それにしても、この時代のフランス人て、なんて喧嘩っぱやいのだろう。それも、たいしたことでもないのに、すぐに剣を抜く。サー・ウォルター・スコットが、『アイヴァンホー』で「フランス人は野蛮だ」と書いていたが、なるほどと納得。血気盛んなダルタニャンに、ついていけないという感じだ。
また、この時代のフランス人の常なのだろうか、人の妻などということには一向にとらわれずに恋愛をするダルタニャンなどは(ダルタニャンに限らずだが)、単なる恋愛感情だけでなく、相手を利用して出世しようという意図が丸見え。個人的には、「ダルタニャン、お前もか!」という感じ。本を読む前には、ダルタニャンは高潔な英雄かと思っていたが、どうして気の多い浮気性な男だったというわけだ。その最たる人物がポルトスというわけだが、ポルトスはいざ知らず、ダルタニャンにはがっかりだった。そういう意味では、私は女には見向きもしないアトスびいき。
しかし後半すぎて、デュマの筆も乗っていたのだろうか、いくらかテンポも良くなり、ダルタニャンもウィットに富んだ会話などもするようになり、田舎出の何も知らない青年も、だんだん大人になってきたかという感じ。
ともあれ、ダルタニャンと三銃士、主人公格の登場人物が4人いるわけだから、デュマも忙しい。それぞれ同じくらいの割で筆をさくわけだから、これじゃ話もなかなか進まないというものだ。この先続いて、第二巻もこの調子では退屈だが、いよいよ悪者が登場するので、話もドラマチックになるだろうと期待する。
●三銃士の性格
<アトス>:まだ三十そこそこの青年で、身体つきといい、気立てといい、稀に見る立派な人物だったが、いまだかつて浮いた噂を立てられたことがない。女の話など、絶対に口にせぬ男であった。
<ポルトス>:アトスとは全然反対の気性だった。口数が多いばかりでなく、声高にまくし立てた。相手が聞こうと聞くまいと、いっこう平気でいるところがこの男の身上だった。しゃべるのが楽しみでしゃべり、自分の声に聞きほれてしゃべるのである。学問以外の話ならなんにでも口を出した。
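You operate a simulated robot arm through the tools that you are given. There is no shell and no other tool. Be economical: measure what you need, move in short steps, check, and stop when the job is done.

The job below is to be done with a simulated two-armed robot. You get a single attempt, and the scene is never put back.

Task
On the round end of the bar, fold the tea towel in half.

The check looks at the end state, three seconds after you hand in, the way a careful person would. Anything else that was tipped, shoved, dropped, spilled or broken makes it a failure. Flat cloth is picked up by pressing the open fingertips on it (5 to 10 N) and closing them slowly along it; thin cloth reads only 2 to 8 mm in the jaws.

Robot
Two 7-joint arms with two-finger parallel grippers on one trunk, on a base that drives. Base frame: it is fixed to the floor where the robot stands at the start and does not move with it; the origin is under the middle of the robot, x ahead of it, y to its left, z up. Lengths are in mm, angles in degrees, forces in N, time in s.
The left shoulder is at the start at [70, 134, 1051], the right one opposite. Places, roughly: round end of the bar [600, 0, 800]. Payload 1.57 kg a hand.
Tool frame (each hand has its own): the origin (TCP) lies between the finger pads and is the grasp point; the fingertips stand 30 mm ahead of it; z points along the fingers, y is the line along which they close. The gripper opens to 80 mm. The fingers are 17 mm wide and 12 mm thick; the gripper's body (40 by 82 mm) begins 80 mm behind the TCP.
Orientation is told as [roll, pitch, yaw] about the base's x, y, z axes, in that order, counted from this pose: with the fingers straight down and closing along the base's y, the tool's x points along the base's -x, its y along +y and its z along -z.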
<アラミス>:年のころは二十か二十三くらい、無邪気なあどけない顔つき、黒いやさしい目を持っており、バラ色の頬には秋の桃みたいに、かわいらしいうぶ毛が生えている。ほっそりした口ひげが、上唇の上できれいに刈り込んである。ふだんは口数も少なく、ゆっくりしゃべるたちで、腰も低く、笑うときには美しい歯を見せて静かに笑う。